Gunpowder - Other Uses

Other Uses

Besides its use as an explosive, gunpowder has been occasionally employed for other purposes; after the Battle of Aspern-Essling (1809), the surgeon of the Napoleonic Army Larrey combated the lack of food for the wounded under his care by preparing a bouillon of horse meat seasoned with gunpowder for lack of salt. It was also used for sterilizing on ships when there was no alcohol.

Jack Tars (British sailors) used gunpowder to create tatoos when ink wasn't available, by pricking the skin and rubbing the powder into the wound in a method known as traumatic tatooing.

Christiaan Huygens experimented with gunpowder in 1673 in an early attempt to build an internal combustion engine, but he did not succeed. Modern attempts to recreate his invention were similarly unsuccessful.

Modern fireworks and firecrackers use gunpowder as lifting charges, but usually use flash powder for their bursting charge.

Beginning in the 1930s, gunpowder or smokeless powder was used in rivet guns, stun guns for animals, cable splicers and other industrial construction tools. The "stud gun" drove nails or screws into solid concrete, a function not possible with hydraulic tools. See Powder-actuated tool. Shotguns have been used to eliminate persistent material rings in operating rotary kilns (such as those for cement, lime, phosphate, etc.) and clinker in operating furnaces, and commercial tools make the method more reliable.

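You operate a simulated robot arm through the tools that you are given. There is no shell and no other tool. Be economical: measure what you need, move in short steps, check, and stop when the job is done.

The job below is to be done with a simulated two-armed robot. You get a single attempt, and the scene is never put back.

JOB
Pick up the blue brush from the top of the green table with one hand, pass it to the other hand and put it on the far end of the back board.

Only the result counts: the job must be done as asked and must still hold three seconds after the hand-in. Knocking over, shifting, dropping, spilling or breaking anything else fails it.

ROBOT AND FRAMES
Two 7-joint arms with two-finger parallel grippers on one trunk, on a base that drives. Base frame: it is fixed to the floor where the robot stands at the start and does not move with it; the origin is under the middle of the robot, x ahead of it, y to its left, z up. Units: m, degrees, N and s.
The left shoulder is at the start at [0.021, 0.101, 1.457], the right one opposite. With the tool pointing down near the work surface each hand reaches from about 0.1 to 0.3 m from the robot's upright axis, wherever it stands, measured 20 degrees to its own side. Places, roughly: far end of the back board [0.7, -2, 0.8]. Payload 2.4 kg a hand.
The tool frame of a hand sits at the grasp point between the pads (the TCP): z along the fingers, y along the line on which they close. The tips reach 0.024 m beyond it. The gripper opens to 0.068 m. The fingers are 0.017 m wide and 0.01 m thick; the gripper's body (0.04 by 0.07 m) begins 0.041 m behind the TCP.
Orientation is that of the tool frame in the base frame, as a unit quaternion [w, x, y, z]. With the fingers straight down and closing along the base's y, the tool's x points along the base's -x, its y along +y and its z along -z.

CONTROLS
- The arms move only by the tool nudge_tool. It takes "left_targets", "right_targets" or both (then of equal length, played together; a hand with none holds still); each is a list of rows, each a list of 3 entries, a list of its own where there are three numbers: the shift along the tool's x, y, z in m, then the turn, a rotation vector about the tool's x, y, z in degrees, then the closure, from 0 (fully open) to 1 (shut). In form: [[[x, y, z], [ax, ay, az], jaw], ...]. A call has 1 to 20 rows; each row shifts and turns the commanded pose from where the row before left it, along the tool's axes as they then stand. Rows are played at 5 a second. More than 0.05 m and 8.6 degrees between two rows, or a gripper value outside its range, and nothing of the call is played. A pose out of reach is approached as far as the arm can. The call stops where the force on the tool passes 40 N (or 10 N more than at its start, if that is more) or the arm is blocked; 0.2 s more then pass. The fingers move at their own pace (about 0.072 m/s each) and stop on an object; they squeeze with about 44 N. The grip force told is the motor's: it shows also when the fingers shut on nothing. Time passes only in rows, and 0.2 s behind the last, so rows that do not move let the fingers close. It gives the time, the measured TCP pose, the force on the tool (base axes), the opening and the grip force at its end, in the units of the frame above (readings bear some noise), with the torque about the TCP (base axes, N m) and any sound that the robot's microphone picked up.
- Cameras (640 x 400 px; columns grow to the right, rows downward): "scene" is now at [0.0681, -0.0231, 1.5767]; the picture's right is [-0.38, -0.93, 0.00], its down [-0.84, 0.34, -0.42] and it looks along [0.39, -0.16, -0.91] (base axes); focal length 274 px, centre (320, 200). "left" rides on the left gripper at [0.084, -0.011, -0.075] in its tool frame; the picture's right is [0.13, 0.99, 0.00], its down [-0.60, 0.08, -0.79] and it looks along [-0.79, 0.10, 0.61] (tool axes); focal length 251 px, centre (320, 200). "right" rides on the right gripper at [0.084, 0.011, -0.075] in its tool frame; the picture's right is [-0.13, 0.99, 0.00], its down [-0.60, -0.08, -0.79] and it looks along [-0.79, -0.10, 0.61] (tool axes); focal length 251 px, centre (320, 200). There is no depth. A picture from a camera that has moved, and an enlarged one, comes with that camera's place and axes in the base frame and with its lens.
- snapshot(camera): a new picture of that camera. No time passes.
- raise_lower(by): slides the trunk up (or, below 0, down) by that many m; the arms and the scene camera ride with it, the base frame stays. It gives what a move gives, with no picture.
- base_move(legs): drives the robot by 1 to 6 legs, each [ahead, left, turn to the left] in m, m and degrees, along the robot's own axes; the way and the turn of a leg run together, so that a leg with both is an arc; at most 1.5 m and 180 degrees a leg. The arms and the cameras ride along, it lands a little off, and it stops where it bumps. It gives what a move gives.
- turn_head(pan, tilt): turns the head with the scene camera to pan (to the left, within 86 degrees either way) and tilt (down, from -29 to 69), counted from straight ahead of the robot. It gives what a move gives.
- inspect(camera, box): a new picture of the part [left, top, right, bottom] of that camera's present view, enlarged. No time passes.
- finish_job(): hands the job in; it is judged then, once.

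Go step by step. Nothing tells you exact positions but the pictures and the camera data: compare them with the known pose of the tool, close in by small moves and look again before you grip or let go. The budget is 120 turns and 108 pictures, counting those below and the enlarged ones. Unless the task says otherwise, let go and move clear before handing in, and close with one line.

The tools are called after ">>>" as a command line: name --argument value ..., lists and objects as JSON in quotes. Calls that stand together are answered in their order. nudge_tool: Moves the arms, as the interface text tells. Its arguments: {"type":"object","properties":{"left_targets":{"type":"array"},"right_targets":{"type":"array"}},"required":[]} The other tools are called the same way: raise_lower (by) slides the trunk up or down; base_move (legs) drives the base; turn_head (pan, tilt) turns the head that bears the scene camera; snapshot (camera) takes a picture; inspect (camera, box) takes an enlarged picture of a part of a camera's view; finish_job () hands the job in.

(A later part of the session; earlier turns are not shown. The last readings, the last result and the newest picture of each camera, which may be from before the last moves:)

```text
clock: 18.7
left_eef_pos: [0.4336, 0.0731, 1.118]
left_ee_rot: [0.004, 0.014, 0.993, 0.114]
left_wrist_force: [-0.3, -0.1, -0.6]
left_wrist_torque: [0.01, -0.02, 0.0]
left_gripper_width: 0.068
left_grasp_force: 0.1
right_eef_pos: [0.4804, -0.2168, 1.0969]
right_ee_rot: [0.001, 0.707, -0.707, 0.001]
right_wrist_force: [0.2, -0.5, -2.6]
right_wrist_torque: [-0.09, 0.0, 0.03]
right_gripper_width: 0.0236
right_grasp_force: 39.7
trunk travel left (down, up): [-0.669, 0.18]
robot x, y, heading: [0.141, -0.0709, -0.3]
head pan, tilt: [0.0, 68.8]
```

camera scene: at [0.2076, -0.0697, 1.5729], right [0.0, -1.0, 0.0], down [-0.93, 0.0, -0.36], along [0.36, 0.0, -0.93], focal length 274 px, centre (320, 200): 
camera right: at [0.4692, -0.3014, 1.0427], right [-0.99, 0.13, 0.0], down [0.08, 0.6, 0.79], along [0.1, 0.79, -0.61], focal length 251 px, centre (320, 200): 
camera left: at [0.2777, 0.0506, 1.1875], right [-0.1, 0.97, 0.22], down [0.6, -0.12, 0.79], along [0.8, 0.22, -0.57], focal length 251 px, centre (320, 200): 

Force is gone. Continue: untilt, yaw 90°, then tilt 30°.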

Near London in 1853, Captain Shrapnel (presumably a grandson of the inventor of the Shrapnel shell) demonstrated a method for crushing gold-bearing ores by firing them from a cannon into an iron chamber, and "much satisfaction was expressed by all present". He hoped it would be useful on the goldfields of California and Australia. Nothing came of the invention, as continuously-operating crushing machines which achieved more reliable comminution were already coming into use.